--- BEGIN Source extract ---

O problema que se coloca ao avaliador é equivalente ao do que se põe ao inspector. Não se vai aqui desenvolver diferenças nem semelhanças mas apenas a fusão de ambas porque um avaliador é uma pessoa que vai inspeccionar o trabalho de um professor, e um inspector vai avaliar o trabalho de um professor.

Bem se sabe que há diferenças. O inspector é o que observa o processo de trabalho do professor e depois troca impressões com o observado. O avaliador é mais sofisticado: avalia, escreve o que viu e o que não viu, exactamente como fazem os árbitros que às vezes vêem coisas que ninguém viu. Depois entregam o texto da avaliação ao governo. E ao professor, como é lixo, não se dá satisfação nem cópia do relatório, não vá o professor contestar, e lá se vai a seriedade avaliadora, e a escrutinar-se as trapalhadas governativas.

Posto o problema neste pé, resta saber – e considerando que o governo está apostado em avançar com a agressão ao professorado – quais os pressupostos, ou que modos de fazer uma avaliação, ou inspecção pedagógica, vão configurar a actuação, porque, convém não esquecer que tudo na vida é teatro, e a representação do actor tem que assumir a presença em palco – na turma – ou de prepotente, ou de colaborador, ou de catedrático, ou de observador, ou de orientador, ou de esclarecedor, ou de exemplificador, ou de estimulador, ou de ajustador, ou de qualificador.

Nada disto se aborda a nível oficial ou a nível sindical. Porquê ? Porque a questão está posta ao nível económico. Ninguém deseja saber como vai ser avaliação. É preciso é andar para a frente: avaliar é avaliar e está tudo dito.

Põe-se o problema nesta equação porque o governo vai assumir o papel de entidade séria que deseja levar a cabo a avaliação-inspecção, mas porque a avaliação é algo abstracto (abstracto no sentido de não se conhecer a sua realidade, contornos, consequências), pelo que o governo vai agarrar-se à redacção seca dos normativos jurídicos, pão-pão, queijo-queijo, meia dúzia de observações, e está montado o painel dos avaliadores-inspectores. Tudo simples. Governar é fácil e o tempo urge.

Por norma as leis servem para resolver problemas imediatos, independentemente dos efeitos perversos (para isso terão o instrumento da revogação), primeiro porque dá muito trabalho investigar as causas que provocaram os “problemas imediatos”, e segundo porque as investigações levam muito tempo a apresentar as conclusões da causa-efeito.

--- END Source extract ---
--- BEGIN Collected material ---

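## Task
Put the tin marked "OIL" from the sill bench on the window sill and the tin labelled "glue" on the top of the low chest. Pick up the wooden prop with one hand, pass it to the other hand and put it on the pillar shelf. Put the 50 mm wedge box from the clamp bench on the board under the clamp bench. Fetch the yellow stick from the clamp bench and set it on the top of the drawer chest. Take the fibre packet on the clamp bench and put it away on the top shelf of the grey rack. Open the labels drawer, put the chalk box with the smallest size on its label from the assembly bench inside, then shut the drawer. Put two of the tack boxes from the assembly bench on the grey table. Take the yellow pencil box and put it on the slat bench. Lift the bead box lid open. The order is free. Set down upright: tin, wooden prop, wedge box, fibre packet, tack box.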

--- END Collected material ---

■ **Actions to take**
- a) Give the stretch of the source extract that starts with "Por norma as" and ends with "conclusões da causa-efeito.", unchanged.
- b) Resume the source extract where it left off.

■ **Results for each task**
- a)
Por norma as leis servem para resolver problemas imediatos, independentemente dos efeitos perversos (para isso terão o instrumento da revogação), primeiro porque dá muito trabalho investigar as causas que provocaram os “problemas imediatos”, e segundo porque as investigações levam muito tempo a apresentar as conclusões da causa-efeito.

- b)
Perante isto elabora-se o fácil: legisla-se, e logo se vê. E é assim que o governo vive de revogação em revogação, daí não haver problemas em instituir o quadro de avaliadores-inspectores, e respectivas funções e vencimentos. Isto é, pretende-se tirar euros aos professores para pagar aos avaliadores.

No senso comum, todos nós somos avaliadores do mundo que nos rodeia mas, porque não temos responsabilidade nos juízos interiorizados que do mundo elaboramos, a nossa responsabilidade é nula, dado que não temos que os transmitir a uma entidade oficial.

Isto se diz porque, de todo o aparato textual que se lê nos jornais sobre esta matéria que agride o professorado, não se vê um pensamento sério, mas um blá-blá ensurdecer, sem ponta por onde se pegue. Está visto: o professor não é lixo mas é tratado como se o fosse. Mas há que salvar os euros para o governo gastar nos avaliadores.

A escola que espere. O mundo ainda não acabou.

joão boaventura disse...

Caro António

Que diz S. Paulo, numa das “Cartas a Timóteo” ?

«Escrevo-te estas coisas, na esperança de ir ter contigo em breve. E, se tardar, quero que saibas como deves portar-te na Casa de Deus, que é a Igreja de Deus vivo, coluna e sustentáculo da verdade.

Eis o que deves proclamar e ensinar. Ninguém escarneça da tua juventude; antes, sê modelo dos fiéis, na palavra, na conduta, no amor, na fé, na castidade. Enquanto aguardas a minha chegada, aplica-te à leitura, à exortação, ao ensino.

Não descures o carisma que está em ti, e que te foi dado através de uma profecia, com a imposição das mãos dos presbíteros. Toma a peito estas coisas e persevera nelas, a fim de que o teu progresso seja manifesto a todos. Cuida de ti mesmo e da doutrina, persevera nestas coisas, porque, agindo assim, salvar-te-ás a ti mesmo e aos que te ouvirem.»

O que ele escreve seria o que qualquer avaliador-inspector deveria fazer, isto é, transmitir os seus conhecimentos aos professores da respectiva cadeira, para comunicar quais os obstáculos da matéria, de como ele os transpôs e do gosto que teria em trocar impressões com o mesmo, não na sala de aula, mas num gabinete isolado, para que a empatia permita criar à vontade da parte do professor.

Nestas circunstâncias, o avaliador estaria igualmente a ser avaliado pelo professor – supondo-se que o professor é uma pessoa responsável e que merece essa atenção – para confirmação de que, de facto e de direito, o avaliador também é uma pessoa responsável e que vai merecer essa atenção. Não basta merecer a confiança do Governo, deve merecer também a confiança do professor que vai ser classificado, para que não lhe impinjam gato por lebre. O professor desempenharia o mesmo papel do Governo que congemina oferecer os lugares de chefia mediante concurso - e não como antigamente, de acordo com a cor do Governo - mas depois os classificados, para ocuparem os seus lugares nos Ministérios teriam de merecer ainda a aprovação do respectivo Ministro.

Não sei se estão a esquadrinhar o mesmo filme nos concursos para avaliadores.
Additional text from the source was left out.